I’d make tapes in the basement whenever I found a lucid night alone. After discovering Nautical Almanac and Wolf Eyes I became militant in searching out my own electronic sounds. I found my main axe in taking apart old transistor radio devices and feeling around the circuits with my fingers. They’d become expressively alive like some kind of entity was summoned there on the copper patterned boards. Interactions with that entity gave me the rawest feeling for electronic sound. Finding hot spots. Attaching wires, knobs, and switches. It was a mess of exposed circuits, whiskers of re-wire, percussive junk and contact microphones when I played my music. A call-and-response ensued between my energy and the other there leaping around a pile of plastic, metal and wood. I probably sucked half the time, thrown off an unbroken horse, but it forged in me a unique ability to perform. Prairie Pusher became the name of that project. In 2003 I went on my first tour. Two months around the USA opening for an opera by the French Absurdist Jean-Louis Costes. I booked and promoted the whole tour on the Hanson Records/American Tapes Yahoo-Groups message board. I was 21.

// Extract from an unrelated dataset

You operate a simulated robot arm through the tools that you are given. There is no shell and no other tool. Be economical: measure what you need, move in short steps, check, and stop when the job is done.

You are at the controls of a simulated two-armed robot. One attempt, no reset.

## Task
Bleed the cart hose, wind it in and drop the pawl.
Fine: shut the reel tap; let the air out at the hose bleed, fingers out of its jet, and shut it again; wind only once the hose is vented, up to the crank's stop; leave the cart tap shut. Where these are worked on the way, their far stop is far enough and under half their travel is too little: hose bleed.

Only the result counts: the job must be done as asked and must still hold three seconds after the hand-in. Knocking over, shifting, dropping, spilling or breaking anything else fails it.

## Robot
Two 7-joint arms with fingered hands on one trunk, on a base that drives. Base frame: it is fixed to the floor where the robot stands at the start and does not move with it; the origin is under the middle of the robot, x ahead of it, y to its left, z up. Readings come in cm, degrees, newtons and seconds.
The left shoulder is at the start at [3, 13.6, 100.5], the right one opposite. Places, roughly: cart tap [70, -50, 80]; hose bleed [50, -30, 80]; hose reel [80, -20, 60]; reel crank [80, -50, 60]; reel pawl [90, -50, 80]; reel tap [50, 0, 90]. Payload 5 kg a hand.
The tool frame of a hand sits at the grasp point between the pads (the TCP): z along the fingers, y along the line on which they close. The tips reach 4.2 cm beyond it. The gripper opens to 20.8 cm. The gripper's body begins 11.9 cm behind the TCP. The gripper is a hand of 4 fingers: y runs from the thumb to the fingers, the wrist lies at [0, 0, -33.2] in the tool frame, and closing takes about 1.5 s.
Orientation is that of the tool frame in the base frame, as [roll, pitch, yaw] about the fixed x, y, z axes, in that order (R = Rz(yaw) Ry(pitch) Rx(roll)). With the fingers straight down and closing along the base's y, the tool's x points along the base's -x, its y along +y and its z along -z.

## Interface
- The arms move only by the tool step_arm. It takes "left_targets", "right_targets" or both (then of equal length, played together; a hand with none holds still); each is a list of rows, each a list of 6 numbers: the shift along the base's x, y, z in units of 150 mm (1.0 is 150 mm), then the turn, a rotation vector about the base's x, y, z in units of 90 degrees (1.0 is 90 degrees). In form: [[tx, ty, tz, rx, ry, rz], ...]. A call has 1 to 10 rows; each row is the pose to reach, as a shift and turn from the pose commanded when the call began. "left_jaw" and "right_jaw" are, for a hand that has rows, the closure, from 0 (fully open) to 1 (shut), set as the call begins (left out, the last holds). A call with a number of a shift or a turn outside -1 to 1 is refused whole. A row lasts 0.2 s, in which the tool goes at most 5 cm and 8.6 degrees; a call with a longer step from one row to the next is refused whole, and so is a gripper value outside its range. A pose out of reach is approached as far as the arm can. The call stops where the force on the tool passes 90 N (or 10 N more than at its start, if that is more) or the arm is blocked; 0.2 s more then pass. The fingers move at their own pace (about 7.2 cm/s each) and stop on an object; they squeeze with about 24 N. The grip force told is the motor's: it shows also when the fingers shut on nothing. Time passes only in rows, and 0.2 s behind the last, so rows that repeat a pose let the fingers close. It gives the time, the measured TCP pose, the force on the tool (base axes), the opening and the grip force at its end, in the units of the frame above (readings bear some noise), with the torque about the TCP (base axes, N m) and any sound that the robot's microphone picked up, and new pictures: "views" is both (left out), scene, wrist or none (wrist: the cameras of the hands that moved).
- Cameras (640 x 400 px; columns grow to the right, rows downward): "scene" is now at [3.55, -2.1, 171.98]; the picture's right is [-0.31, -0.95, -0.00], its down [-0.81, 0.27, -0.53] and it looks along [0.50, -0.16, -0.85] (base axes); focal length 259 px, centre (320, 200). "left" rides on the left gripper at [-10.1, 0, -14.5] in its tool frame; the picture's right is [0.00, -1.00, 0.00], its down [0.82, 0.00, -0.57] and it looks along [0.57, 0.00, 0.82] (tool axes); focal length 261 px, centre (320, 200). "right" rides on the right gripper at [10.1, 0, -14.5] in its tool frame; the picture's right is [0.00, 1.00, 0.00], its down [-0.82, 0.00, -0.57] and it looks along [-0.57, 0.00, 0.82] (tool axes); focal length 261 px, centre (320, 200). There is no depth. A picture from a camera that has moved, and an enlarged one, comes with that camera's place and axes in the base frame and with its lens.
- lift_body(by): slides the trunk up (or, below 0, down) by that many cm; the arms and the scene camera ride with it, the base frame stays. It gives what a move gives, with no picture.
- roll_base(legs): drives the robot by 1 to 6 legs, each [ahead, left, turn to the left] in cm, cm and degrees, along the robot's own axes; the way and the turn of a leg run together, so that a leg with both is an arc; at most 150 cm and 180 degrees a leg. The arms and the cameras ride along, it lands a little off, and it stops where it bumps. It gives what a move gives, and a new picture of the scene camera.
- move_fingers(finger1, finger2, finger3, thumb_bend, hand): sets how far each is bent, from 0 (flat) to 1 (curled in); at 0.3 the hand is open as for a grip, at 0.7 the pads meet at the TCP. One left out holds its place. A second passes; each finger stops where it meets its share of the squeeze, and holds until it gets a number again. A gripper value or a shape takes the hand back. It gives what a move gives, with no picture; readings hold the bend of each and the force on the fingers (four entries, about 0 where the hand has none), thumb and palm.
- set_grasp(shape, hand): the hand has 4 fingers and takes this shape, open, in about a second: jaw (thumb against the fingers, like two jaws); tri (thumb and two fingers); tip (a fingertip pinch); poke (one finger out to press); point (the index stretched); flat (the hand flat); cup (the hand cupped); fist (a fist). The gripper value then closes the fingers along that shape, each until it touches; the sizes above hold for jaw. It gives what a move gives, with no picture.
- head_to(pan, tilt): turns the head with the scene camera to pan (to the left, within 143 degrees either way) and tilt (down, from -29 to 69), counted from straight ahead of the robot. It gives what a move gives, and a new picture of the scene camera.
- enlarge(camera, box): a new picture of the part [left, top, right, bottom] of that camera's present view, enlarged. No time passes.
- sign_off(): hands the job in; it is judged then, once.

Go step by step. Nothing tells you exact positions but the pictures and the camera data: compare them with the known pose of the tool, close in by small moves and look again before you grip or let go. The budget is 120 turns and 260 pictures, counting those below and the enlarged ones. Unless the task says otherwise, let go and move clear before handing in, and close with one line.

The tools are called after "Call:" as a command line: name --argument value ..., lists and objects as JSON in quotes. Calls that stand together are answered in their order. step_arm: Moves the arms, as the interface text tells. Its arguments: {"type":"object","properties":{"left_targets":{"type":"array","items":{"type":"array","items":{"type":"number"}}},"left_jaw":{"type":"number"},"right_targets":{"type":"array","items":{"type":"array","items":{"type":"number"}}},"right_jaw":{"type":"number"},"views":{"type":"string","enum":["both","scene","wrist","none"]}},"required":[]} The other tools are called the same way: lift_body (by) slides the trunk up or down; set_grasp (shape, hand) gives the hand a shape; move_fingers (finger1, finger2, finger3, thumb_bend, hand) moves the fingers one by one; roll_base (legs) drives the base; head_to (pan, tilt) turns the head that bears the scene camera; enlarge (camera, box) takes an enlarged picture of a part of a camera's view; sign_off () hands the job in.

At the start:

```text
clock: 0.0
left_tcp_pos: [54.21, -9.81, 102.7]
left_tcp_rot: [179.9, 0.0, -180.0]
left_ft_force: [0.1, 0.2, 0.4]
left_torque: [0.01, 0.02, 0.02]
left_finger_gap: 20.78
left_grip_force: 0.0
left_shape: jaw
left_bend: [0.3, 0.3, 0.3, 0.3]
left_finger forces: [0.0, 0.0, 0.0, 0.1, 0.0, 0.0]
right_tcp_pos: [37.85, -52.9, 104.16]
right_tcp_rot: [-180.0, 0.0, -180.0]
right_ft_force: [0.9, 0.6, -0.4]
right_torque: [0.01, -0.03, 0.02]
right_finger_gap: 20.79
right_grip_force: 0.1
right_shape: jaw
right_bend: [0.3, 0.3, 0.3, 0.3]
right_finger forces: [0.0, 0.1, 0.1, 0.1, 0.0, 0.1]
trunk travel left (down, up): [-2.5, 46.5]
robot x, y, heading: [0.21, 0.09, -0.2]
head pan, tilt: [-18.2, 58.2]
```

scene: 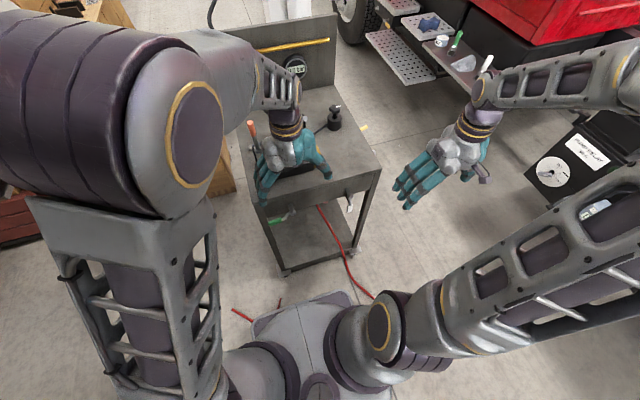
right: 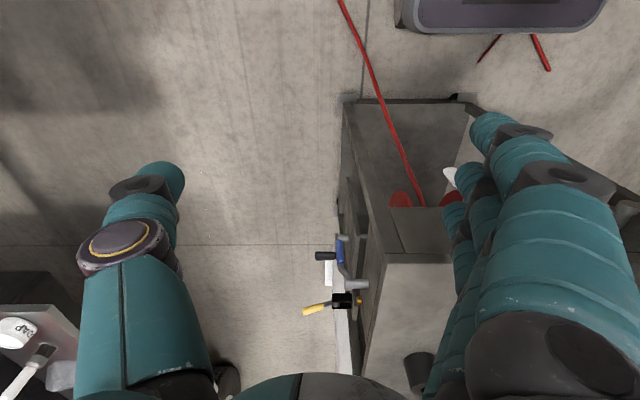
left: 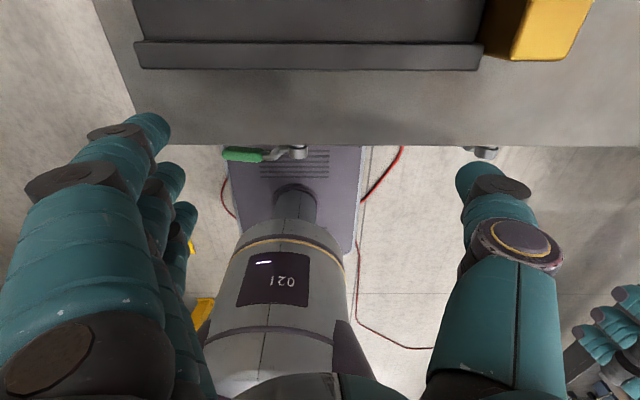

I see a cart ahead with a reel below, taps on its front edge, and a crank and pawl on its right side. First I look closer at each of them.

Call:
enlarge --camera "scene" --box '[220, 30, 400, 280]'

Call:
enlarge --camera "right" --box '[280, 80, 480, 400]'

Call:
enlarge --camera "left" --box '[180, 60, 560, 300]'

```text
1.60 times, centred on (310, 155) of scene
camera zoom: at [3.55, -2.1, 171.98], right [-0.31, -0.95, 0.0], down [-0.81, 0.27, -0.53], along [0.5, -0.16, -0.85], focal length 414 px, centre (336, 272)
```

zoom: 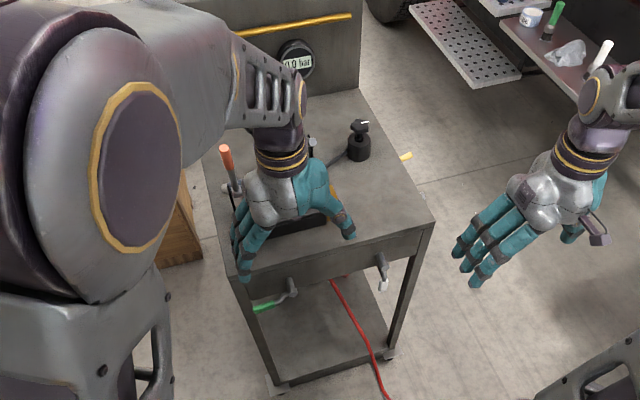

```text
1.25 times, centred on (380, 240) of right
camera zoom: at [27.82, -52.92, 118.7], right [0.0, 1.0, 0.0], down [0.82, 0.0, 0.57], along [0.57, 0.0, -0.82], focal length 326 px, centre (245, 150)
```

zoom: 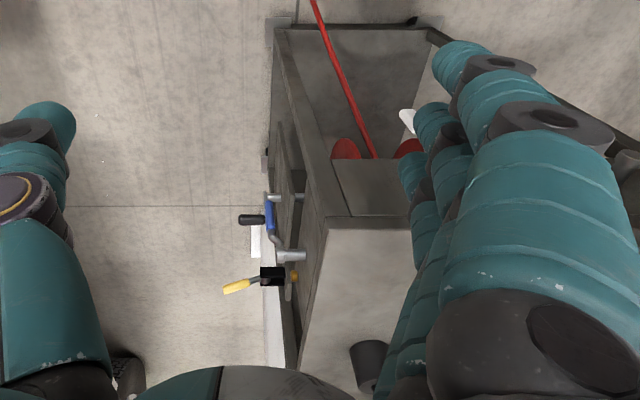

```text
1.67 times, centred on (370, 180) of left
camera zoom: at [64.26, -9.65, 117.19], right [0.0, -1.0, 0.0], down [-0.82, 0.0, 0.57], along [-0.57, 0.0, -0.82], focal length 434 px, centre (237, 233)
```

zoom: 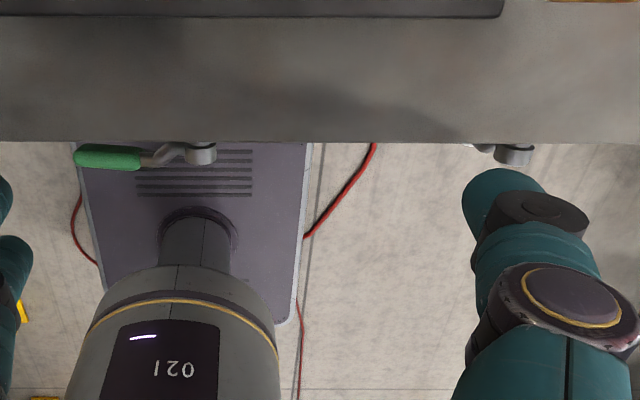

So how did DJ Dog Dick get started? What was the first use of the name?
I was a member of Nautical Almanac touring extensively and producing many things on my own. Tapes, CDRs, comics…things to share on the road. DJ Dog Dick started in the midst of that. I wanted to rap because I wanted to narrate. I wanted the content of my music and my life to reflect the whole of my history. Dog Dick was everything, past present future. There was sex in it. It related to the dilapidated slum that I'd arrived to like some sinking end to the whole pursuit of that vibe. Half of our roof was caved in and the only electricity was rigged to a couple small rooms in an otherwise massive space of black mold and jagged edges in the dark. The street outside was heavily trafficked by lively drug runners and the wandering specters of crack and heroin addicts. One night I heard a drive-by murder. The man’s dying utterance was a gasp of panic over a deep mortal sigh. I never bought drugs from the corner boys but I befriended some. We were neighbors. I gave one of the early DJ Dog Dick releases to a dealer named Monk and the next day he grabbed me with a huge arm around my shoulder.

“Yo, that shit hot but you think you a freak? This my girl suckin' my dick!”

On the grainy screen of an obsolete media device was a lady choking and slobbering and gibbering all over this enormous throbbing mass with veins coursing, her face stretched to its rawest extent. The shots all dissolved in and out of each other in an artful video collage set to bizarre R&B music. I was impressed. The name DJ Dog Dick came from Carly Ptak. We had just returned from our European Nautical Almanac tour and she called me that one afternoon in the kitchen of her house.

When I first heard your recently released "My Identity" it felt like a strong statement. How would you describe the message ?
“Here I am, this is what I am” pretty much that with a question mark at the end. I’m telling a coming of age story and making a statement of identity. It’s a personal narrative of the years around 1996 when something both glorious and terrifying was born into my life.

What was terrifying about it?
Reality. Future. Drugs. My Identity.